New Insights on the Emergence of Human Upright Walking
Bio:
Thomas Cody Prang is a biological anthropologist with research interests in human evolution, functional morphology, and locomotion. His research aims to understand how locomotor behavior has evolved in primates with special emphasis on early humans and apes. He has participated in fieldwork at Laetoli, Tanzania, which is a site best known for the preservation of 3.7 million-year-old fossilized footprints attributed to Australopithecus afarensis, and has studied human fossils at museums in Ethiopia and South Africa. His work on early hominin functional morphology and evolution has been published in journals such as Science Advances, eLife, Journal of Human Evolution, and more. He completed his Ph.D. in biological anthropology in 2019 at New York University after which he spent one year at the University at Albany as a Visiting Assistant Professor. Currently, he is an Assistant Professor in the Department of Anthropology at Texas A&M University.
Abstract:
The morphology and positional behavior of the last common ancestor (LCA) of humans and chimpanzees are critical for understanding the evolution of human upright walking.

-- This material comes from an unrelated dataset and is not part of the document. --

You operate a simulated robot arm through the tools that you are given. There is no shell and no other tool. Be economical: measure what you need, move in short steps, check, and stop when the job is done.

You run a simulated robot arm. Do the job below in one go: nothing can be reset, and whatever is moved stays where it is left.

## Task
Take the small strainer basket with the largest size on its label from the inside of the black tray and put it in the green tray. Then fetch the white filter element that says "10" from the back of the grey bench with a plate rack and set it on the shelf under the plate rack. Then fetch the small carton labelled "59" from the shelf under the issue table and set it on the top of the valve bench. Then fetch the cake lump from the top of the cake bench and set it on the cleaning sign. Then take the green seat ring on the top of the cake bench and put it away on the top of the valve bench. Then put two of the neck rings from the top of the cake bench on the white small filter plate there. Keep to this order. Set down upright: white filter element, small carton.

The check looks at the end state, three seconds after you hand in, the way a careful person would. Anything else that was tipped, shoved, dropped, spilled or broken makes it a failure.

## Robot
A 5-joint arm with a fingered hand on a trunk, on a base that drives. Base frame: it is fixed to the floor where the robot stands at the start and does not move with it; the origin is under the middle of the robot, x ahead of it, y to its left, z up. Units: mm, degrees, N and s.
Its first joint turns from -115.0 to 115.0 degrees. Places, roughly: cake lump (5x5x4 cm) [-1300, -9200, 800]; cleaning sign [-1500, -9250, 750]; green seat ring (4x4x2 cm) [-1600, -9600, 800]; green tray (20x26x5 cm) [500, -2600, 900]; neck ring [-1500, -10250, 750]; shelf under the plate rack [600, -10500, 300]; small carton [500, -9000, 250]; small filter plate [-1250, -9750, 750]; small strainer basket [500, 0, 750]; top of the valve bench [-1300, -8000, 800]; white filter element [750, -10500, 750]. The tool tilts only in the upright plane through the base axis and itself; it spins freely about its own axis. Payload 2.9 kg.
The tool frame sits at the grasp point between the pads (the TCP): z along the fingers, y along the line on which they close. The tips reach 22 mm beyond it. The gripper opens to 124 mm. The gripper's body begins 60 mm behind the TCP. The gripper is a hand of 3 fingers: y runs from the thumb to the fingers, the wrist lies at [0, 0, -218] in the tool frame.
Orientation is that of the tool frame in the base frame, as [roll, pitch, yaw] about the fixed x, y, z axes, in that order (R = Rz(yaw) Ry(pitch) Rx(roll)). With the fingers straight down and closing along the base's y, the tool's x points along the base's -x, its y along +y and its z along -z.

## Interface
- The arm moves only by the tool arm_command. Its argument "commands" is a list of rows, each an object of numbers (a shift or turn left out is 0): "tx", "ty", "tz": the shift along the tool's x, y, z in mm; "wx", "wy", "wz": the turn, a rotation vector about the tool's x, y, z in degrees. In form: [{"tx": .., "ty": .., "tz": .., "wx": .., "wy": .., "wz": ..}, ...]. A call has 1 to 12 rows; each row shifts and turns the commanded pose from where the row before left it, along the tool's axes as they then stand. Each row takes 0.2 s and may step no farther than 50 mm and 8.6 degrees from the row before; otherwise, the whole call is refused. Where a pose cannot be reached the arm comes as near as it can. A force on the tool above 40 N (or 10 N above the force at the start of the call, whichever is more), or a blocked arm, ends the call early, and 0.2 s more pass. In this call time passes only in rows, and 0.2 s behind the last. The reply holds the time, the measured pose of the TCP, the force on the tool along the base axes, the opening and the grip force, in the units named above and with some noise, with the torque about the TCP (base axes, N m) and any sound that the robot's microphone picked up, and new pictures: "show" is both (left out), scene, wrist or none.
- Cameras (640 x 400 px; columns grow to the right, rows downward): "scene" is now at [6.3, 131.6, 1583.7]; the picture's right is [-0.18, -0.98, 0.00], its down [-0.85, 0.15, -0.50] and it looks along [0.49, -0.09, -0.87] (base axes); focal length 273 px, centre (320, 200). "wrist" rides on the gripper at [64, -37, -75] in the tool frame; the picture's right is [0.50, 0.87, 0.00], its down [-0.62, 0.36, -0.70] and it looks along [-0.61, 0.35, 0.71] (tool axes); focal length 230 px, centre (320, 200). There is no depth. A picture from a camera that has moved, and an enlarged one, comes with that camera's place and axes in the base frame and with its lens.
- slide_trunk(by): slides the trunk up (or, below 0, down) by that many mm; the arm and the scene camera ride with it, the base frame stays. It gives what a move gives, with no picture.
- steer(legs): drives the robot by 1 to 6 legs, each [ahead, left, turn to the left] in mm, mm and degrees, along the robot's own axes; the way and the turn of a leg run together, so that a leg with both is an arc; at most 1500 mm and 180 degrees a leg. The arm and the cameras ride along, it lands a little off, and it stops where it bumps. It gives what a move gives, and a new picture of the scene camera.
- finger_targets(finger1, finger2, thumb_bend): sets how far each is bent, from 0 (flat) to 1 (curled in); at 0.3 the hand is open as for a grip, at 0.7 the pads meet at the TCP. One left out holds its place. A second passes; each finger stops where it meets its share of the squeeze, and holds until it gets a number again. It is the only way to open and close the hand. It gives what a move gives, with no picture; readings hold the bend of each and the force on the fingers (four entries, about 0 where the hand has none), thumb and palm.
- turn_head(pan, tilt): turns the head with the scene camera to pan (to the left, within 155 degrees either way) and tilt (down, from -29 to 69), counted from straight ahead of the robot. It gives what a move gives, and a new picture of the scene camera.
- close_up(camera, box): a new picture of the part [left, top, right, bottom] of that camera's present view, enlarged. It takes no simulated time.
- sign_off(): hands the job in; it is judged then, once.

Early 20th century anatomical research supported the view that humans evolved from ape-like ancestors, but recent work based on early human fossils has challenged this view. The 4.4 million-year-old fossils of Ardipithecus ramidus provide unprecedented insight on the paleobiology of the earliest hominins and the LCA. The study of the earliest human fossils acts as a test of implicit predictions made by comparative anatomists over a century ago. In this talk, I use extensive comparative morphometric data, analyzed in an evolutionary framework, to demonstrate that the Ar. ramidus fossils retain anatomies that provide evidence for a semi-terrestrial, African ape-like precursor to early human bipedalism. Additionally, I interpret these results in light of new fossils that contribute to a cohesive explanation for patterns of human and ape evolution spanning approximately 20 million years. Overall, these analyses reinvigorate debates about the role of African ape morphology and locomotor behavior in the ancestry of humans, and raise questions about the patterns and processes of African ape evolution.